Rooting against fashion

by Rob Horning

16 July 2006


When I see an article like this one from BusinessWeek about Urban Outfitters’ recent struggles, my initial reaction is a delight akin to schaudenfreude. but I’m beginning to question why I have any sort of emotional reaction whatsoever. Yes, Urban Outfitters is one of the more annoying upscale downmarket retailers that sell commodified cool to the 12 to 24-year-old demographics. But their flounderings doesn’t mean what I initially assume in my blush of delight—it doesn’t mean that fashionability itself has become any less important to people. Instead, it simply means that fashion has proven once again its unreasonably powerful and inevitable fickleness, creating more economic losers (not to mention the few poor chumps who dropped the cash on clothes suddenly made uncool by forces beyond their control). And some new company, Zara or H&M or whoever, is picking up the slack for Urban Outfitters; the game has simply moved as it was being played, to paraphrase X. So I’m really just delighting in an increase of human misery, with no compensation anywhere in terms of the greater good—there are new winners and losers, but their proportion remains unchanged.

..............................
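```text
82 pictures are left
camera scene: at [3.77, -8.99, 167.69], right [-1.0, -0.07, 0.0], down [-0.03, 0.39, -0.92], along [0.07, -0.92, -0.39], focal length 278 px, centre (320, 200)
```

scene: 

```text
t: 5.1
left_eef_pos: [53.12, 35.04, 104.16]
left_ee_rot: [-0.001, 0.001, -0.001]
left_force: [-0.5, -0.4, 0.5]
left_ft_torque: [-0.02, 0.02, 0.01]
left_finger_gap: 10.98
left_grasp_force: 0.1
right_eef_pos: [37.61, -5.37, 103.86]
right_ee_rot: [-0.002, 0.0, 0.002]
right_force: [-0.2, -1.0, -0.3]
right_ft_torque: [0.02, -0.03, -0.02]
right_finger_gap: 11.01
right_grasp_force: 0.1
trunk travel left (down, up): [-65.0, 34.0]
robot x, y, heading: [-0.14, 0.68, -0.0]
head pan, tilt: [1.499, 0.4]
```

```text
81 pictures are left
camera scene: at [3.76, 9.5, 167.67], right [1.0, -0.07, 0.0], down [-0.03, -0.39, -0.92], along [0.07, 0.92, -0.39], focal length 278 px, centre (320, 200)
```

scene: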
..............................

This realization leaves me one step away from conceding that in rooting against the promulgation of fashion, I’m rooting against prosperity in general, which is the essential condition for fashion to matter at the scale of mass-market retailing. This point of view assumes that the natural result of prosperity is the individual being empowered to pursue some kind of distinction, to express himself more publicly and thoroughly, with fashion-related goods being one of the main ways this can be pursued. But that seems true only because our society labors to link goods with social recognition and communication—we have a massive discourse-generating machine of ads and entertainment and so forth that imbues goods with connotations, with meanings. But meaning might reside elsewhere, in a different sort of (utopian?) society. I’m still holding out; I still stubbornly believe that there’s a better use for prosperity than peasant skirts and drainpipe jeans.